- **Page excerpt**

This situation changed after 1974 when the Film-Fernseh-Abkommen (Film and Television Accord) was agreed between the Federal Republic's main broadcasters, ARD and ZDF, and the German Federal Film Board (a government body created in 1968 to support film-making in Germany).[55] This accord, which has been repeatedly extended up to the present day, provides for the television companies to make available an annual sum to support the production of films which are suitable for both theatrical distribution and television presentation. (The amount of money provided by the public broadcasters has varied between 4.5 and 12.94 million euros per year. Under the terms of the accord, films produced using these funds can only be screened on television 24 months after their theatrical release. They may appear on video or DVD no sooner than six months after cinema release. Nevertheless, the New German Cinema found it difficult to attract a large domestic or international audience.

The socially critical films of the New German Cinema strove to delineate themselves from what had gone before and the works of auteur film-makers such as Kluge and Fassbinder are examples of this, although Fassbinder in his use of stars from German cinema history also sought a reconciliation between the new cinema and the old. In addition, a distinction is sometimes drawn between the avantgarde "Young German Cinema" of the 1960s and the more accessible "New German Cinema" of the 1970s. For their influences the new generation of film-makers looked to Italian neorealism, the French Nouvelle Vague and the British New Wave but combined this eclectically with references to the well-established genres of Hollywood cinema. The New German Cinema dealt with contemporary German social problems in a direct way; the Nazi past, the plight of the Gastarbeiter ("guest workers"), and modern social developments, were all subjects prominent in New German Cinema films.[56]

Films such as Kluge's Abschied von Gestern (1966), Herzog's Aguirre, the Wrath of God (1972), Fassbinder's Fear Eats the Soul (1974) and The Marriage of Maria Braun (1979), and Wenders' Paris, Texas (1984) found critical approval. Often the work of these auteurs was first recognised abroad rather than in Germany itself. The work of post-war Germany's leading novelists Heinrich Böll and Günter Grass provided source material for the adaptations The Lost Honour of Katharina Blum (1975) (by Schlöndorff and Margarethe von Trotta) and The Tin Drum (1979) (by Schlöndorff alone) respectively, the latter becoming the first German film to win the Academy Award for Best Foreign Language Film. The New German Cinema also allowed for female directors to come to the fore and for the development of a feminist cinema which encompassed the works of directors such as Margarethe von Trotta, Helma Sanders-Brahms, Jutta Brückner, Helke Sander and Cristina Perincioli.

German production companies have been quite commonly involved in expensive French and Italian productions from Spaghetti Westerns to French comic book adaptations.

[edit]
Bernd Eichinger "star" at the Boulevard of Stars in Berlin

Having achieved some of its goals, among them the establishment of state funding for the film industry and renewed international recognition for German films, the New German Cinema had begun to show signs of fatigue by the 1980s, even though many of its proponents continued to enjoy individual success.

Among the commercial successes for German films of the 1980s were the Otto film series beginning in 1985 starring comedian Otto Waalkes, Wolfgang Petersen's adaptation of The NeverEnding Story (1984), and the internationally successful Das Boot (1981), which still holds the record for most Academy Award nominations for a German film (six). Other notable film-makers who came to prominence in the 1980s include producer Bernd Eichinger and directors Doris Dörrie, Uli Edel, and Loriot.

- **What you have to do**
Write the next part of the page excerpt, the one that starts with "This situation changed".

- **Material**
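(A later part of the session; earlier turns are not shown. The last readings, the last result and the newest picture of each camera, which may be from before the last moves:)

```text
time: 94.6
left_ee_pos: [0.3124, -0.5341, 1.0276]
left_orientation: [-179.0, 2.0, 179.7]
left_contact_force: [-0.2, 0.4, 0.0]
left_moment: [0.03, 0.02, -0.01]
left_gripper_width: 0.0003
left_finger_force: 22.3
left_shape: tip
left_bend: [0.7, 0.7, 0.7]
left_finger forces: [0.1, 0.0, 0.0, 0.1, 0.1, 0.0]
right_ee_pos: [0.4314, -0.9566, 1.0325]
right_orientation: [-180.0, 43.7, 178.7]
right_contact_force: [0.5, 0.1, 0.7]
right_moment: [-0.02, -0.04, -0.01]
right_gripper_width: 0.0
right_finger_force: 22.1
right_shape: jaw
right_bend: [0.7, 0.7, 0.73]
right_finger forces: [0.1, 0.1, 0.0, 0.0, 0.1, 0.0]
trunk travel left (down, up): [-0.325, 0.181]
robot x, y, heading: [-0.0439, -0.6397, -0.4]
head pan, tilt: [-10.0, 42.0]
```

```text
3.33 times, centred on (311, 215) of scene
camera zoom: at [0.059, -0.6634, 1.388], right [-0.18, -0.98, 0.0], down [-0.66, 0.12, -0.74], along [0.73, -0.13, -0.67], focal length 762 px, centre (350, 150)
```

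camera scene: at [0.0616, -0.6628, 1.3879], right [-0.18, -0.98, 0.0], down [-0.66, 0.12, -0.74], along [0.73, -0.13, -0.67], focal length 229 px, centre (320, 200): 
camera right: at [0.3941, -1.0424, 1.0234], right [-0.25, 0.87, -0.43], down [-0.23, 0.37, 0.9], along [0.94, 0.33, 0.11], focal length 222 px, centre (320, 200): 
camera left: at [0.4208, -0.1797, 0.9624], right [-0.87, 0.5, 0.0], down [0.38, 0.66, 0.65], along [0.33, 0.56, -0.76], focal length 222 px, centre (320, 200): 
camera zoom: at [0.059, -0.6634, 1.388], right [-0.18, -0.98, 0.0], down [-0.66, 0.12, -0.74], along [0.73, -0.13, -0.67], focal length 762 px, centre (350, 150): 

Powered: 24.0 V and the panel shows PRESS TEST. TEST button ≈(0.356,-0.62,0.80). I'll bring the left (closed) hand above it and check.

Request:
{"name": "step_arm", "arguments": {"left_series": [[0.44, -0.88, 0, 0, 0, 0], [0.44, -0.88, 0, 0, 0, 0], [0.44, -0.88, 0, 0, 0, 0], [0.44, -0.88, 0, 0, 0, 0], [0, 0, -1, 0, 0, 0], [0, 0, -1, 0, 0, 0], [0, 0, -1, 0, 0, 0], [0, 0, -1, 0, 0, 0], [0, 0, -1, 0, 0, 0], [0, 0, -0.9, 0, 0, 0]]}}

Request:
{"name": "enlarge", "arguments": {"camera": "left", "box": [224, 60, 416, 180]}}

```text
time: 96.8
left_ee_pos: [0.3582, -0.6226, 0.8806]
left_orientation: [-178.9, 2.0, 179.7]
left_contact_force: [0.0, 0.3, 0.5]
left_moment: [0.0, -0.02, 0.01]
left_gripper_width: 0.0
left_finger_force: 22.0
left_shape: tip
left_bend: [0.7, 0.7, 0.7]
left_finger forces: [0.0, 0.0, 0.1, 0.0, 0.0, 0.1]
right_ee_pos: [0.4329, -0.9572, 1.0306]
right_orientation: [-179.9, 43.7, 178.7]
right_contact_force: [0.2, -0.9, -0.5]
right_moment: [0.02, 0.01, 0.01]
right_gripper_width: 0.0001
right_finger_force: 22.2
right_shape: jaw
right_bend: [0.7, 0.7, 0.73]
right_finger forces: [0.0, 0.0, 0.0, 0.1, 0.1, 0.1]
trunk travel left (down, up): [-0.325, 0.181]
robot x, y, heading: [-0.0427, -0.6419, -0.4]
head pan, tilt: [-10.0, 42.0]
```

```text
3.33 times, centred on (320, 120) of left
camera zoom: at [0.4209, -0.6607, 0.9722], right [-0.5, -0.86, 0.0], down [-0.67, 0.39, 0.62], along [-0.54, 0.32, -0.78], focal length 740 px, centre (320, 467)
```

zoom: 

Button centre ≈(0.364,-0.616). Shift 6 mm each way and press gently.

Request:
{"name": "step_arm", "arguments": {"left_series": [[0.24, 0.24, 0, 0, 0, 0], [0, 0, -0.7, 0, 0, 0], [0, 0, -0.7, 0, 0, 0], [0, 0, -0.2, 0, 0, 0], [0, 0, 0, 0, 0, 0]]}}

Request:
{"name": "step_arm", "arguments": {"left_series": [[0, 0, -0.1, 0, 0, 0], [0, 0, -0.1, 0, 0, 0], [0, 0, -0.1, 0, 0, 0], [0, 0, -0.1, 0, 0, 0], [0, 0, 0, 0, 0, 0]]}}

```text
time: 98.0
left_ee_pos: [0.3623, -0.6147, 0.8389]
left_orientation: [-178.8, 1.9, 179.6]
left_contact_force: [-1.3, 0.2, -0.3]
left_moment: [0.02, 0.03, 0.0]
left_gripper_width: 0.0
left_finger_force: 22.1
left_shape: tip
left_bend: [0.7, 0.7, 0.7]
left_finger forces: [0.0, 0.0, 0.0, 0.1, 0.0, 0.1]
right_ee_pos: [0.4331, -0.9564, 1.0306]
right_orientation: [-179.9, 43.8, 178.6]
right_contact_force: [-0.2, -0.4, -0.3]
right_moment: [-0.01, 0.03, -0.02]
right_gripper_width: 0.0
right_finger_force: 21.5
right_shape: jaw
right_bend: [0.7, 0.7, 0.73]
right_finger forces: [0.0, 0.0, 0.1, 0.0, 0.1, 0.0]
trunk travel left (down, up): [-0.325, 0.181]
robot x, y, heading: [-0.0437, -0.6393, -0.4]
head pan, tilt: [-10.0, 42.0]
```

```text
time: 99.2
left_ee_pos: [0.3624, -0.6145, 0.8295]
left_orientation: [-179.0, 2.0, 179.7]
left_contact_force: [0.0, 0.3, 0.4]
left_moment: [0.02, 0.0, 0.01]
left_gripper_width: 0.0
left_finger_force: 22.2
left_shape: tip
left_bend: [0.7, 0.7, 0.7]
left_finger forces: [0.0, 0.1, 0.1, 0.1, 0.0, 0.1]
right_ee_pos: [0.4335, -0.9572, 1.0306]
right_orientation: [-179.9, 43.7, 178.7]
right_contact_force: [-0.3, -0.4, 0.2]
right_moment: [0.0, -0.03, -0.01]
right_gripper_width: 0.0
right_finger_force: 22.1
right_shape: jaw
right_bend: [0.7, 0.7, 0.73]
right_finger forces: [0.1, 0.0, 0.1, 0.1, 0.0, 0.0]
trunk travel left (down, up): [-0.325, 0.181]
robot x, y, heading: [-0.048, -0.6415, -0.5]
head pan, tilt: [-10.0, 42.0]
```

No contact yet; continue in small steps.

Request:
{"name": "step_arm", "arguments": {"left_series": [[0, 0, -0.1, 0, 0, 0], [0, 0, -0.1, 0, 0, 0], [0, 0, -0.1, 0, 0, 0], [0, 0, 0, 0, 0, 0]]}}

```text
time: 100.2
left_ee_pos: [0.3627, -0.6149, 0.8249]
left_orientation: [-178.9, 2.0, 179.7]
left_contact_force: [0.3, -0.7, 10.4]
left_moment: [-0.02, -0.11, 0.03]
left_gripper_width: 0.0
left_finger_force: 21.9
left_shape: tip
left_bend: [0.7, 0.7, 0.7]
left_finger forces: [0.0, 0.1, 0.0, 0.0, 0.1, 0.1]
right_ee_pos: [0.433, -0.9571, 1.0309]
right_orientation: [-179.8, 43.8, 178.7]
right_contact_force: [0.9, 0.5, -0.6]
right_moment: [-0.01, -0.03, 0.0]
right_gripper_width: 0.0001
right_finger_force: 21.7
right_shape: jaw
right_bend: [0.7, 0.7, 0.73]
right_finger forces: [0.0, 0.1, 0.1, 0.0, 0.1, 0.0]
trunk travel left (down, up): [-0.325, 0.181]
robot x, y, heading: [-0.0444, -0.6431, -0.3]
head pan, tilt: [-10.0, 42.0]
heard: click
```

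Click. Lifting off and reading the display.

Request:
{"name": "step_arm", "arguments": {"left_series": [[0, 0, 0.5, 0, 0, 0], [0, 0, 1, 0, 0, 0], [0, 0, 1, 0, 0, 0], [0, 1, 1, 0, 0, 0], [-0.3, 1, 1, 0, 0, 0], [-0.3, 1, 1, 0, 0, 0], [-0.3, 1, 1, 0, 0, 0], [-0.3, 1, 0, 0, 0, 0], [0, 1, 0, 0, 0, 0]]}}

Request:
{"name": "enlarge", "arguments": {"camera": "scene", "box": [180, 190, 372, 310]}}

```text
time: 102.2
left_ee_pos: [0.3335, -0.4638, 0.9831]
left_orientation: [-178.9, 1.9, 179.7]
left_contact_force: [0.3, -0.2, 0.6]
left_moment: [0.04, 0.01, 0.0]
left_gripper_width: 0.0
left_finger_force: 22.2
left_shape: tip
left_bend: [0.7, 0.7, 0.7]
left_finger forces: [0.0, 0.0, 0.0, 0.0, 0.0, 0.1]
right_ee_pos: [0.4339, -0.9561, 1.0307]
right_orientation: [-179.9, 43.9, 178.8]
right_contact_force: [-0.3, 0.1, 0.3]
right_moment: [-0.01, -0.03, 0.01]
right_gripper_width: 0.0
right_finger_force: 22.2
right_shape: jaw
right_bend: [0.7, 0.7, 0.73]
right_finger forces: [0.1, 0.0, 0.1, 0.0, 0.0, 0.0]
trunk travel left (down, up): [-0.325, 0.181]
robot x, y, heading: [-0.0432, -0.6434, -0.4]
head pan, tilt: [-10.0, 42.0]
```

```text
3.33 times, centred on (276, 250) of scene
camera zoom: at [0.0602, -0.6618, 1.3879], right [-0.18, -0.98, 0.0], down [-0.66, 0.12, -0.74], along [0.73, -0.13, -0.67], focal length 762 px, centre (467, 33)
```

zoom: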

- **Response to the exercise**
Away from the mainstream, the splatter film director Jörg Buttgereit came to prominence in the 1980s. The development of arthouse cinemas (Programmkinos) from the 1970s onwards provided a venue for the works of less mainstream film-makers like Herbert Achternbusch, Hark Bohm, Dominik Graf, Oliver Herbrich, Rosa von Praunheim or Christoph Schlingensief.

From the mid-1980s the spread of videocassette recorders and the arrival of private TV channels such as RTL Television provided new competition for theatrical film distribution. Cinema attendance, having rallied slightly in the late 1970s after an all-time low of 115.1 million visits in 1976, dropped sharply again from the mid-1980s to end at just 101.6 million visits in 1989.[29] However, the availability of a back catalogue of films on video also allowed for a different relationship between the viewer and an individual film, while private TV channels brought new money into the film industry and provided a launch pad from which new talent could later move into film.

1990–Modern Germany

[edit]
John Rabe (2009), directed by Florian Gallenberger, filming on location in Shanghai harbour
Berlin returned to being the capital of the German film industry since the German reunification in 1990.[57]

Today's biggest German production studios include Babelsberg Studio, Bavaria Film, Constantin Film and UFA. Film releases such as Run Lola Run by Tom Tykwer, Good Bye Lenin! by Wolfgang Becker, Head-On by Fatih Akin, Perfume by Tom Tykwer and The Lives of Others by Florian Henckel von Donnersmarck, have arguably managed to recapture a provocative and innovative nature. Movies like The Baader Meinhof Complex produced by Bernd Eichinger achieved some popular success.

Notable directors working in German currently include Sönke Wortmann, Caroline Link (winner of an Academy Award), Romuald Karmakar, Dani Levy, Hans-Christian Schmid, Andreas Dresen, Dennis Gansel and Uli Edel as well as comedy directors Michael Herbig and Til Schweiger.

Internationally, German filmmakers such as Roland Emmerich or Wolfgang Petersen or Uwe Boll built successful careers as directors and producers. Hans Zimmer, a film composer, has become one of the world's most acclaimed producers of movie scores. Michael Ballhaus became a renowned cinematographer.

Germany has a long tradition of cooperation with the European-based film industry, which started as early as during the 1960s. Since 1990 the number of international projects financed and co-produced by German filmmakers has expanded.

The new millennium since 2000 has seen a general resurgence of the German film industry, with a higher output and improved returns at the German box office.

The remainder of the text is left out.